ICB Capital Management, the investment banking subsidiary of the state-owned Investment Corporation of Bangladesh, has already started working with some of the firms to create awareness among their officials regarding the right practices as a publicly listed firm.
Experts also stressed the government's awareness of minority shareholders' rights before it seriously looked at modern, efficient SOEs, the listing of which could provide the firms or the government with a huge sum of capital to grow further.
Titas Gas, listed in 2008, attracted investors, including foreign funds, due to its high dividends, gigantic asset base, and monopoly business in its areas. The energy regulator's orders squeezing Titas Gas's profit margin last decade were a memory the investors want to forget as they suffered capital erosion.
However, in recent years, the government, while dealing with publicly traded SOEs, has shown several positive gestures, including that with the Power Grid Company. The huge sum of legacy share money deposited by the government in the company was converted into preference shares instead of common shares, which offer the public shareholders relief from the fear of assets and earnings getting divided among too many shares.
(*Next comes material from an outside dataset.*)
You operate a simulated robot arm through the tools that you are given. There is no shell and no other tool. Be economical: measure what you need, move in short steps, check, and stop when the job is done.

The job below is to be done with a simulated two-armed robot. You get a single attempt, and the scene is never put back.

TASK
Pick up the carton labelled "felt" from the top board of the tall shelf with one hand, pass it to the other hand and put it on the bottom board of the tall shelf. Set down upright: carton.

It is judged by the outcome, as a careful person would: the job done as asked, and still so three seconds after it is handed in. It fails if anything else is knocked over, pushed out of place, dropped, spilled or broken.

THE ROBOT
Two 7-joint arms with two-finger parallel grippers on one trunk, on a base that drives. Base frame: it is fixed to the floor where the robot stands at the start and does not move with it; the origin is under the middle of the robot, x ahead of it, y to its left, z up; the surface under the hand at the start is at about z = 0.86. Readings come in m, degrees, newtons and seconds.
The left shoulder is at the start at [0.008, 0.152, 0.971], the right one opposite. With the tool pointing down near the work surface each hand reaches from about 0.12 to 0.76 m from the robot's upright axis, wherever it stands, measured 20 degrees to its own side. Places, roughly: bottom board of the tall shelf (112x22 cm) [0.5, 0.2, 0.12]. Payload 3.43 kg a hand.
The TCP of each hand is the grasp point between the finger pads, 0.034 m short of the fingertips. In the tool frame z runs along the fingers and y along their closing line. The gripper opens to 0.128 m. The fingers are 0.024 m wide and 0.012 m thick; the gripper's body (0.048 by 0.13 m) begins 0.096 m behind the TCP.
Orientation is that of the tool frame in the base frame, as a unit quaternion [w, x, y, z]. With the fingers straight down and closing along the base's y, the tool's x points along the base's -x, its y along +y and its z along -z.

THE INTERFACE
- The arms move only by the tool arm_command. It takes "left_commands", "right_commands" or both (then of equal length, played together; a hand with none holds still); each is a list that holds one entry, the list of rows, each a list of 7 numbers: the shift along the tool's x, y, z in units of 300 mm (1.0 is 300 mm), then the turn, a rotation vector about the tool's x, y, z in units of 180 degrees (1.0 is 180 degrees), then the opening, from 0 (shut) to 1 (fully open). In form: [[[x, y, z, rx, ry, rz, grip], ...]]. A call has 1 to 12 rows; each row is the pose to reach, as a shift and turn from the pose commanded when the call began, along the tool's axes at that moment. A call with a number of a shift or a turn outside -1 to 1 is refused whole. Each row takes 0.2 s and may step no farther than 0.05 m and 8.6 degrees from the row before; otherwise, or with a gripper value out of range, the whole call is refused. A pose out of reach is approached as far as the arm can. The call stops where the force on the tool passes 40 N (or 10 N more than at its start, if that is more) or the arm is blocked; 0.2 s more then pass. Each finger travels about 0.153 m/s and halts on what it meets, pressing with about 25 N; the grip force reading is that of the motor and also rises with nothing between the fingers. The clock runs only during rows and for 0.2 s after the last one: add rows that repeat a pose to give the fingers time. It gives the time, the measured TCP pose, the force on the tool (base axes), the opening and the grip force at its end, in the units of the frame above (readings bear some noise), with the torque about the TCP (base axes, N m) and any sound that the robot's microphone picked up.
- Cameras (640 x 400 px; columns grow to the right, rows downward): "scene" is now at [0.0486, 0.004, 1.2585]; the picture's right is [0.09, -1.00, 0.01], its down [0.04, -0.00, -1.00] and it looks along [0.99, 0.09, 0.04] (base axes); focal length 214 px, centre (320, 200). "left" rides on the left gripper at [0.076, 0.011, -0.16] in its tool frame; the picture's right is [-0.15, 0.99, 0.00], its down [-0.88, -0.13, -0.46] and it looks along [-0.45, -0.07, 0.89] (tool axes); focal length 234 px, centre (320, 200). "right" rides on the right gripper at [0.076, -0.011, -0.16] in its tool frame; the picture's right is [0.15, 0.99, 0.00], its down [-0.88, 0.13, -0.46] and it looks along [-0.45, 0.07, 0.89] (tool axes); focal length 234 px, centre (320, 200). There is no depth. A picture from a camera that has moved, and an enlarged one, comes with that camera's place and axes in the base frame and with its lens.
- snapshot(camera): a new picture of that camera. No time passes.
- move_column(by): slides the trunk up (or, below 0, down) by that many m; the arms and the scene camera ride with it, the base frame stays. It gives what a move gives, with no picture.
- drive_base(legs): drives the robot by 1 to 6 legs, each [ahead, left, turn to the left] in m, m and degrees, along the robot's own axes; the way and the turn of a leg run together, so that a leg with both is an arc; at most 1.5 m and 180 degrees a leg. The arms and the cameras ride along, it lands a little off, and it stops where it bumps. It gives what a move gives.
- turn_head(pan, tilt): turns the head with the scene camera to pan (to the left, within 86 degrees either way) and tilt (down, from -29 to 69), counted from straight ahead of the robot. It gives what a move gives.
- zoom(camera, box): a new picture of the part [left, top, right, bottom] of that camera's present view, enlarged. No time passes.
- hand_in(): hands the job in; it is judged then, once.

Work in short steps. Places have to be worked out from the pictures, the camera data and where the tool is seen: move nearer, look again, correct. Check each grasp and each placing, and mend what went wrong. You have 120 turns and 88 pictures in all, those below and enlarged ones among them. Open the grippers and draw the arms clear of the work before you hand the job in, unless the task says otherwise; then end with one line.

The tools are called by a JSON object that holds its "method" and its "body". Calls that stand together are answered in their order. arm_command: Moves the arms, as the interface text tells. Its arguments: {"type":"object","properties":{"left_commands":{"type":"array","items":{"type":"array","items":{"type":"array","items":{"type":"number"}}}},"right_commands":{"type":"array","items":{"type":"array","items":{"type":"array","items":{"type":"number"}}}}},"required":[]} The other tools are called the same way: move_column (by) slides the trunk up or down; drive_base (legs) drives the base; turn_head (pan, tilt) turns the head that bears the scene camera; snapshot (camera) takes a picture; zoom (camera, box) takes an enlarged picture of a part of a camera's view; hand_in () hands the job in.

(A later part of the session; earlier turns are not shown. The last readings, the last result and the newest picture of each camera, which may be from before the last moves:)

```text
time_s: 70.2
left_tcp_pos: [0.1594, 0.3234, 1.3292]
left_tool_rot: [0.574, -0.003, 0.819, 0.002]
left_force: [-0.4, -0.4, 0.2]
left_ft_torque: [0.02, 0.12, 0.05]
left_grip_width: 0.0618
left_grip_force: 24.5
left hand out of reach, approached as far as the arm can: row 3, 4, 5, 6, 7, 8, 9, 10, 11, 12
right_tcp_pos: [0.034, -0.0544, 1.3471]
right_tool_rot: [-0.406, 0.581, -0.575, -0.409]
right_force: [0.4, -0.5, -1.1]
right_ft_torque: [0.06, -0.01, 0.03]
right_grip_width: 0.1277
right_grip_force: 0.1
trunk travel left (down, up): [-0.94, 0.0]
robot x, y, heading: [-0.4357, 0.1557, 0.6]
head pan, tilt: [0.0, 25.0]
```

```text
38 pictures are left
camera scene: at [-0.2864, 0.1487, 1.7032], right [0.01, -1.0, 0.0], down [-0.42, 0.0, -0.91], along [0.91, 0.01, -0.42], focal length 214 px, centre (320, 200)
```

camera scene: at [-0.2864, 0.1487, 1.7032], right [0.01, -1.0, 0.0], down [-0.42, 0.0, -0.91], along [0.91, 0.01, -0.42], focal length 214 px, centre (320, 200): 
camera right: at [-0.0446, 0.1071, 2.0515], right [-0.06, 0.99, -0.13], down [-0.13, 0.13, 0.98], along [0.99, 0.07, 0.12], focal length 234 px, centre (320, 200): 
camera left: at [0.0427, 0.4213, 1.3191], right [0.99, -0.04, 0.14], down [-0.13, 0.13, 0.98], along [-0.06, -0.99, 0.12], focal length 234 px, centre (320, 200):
The non-cumulative nature of the Power Grid preference shares also offers the company relief as it will not have to pay a mandatory dividend against the preference shares in a bad year, which analysts believe is a generous move by the government.
Also, Titas Gas, after an unpleasant experience, got some of its profit margin back as the energy regulator widened the dictated pricing to some extent last year.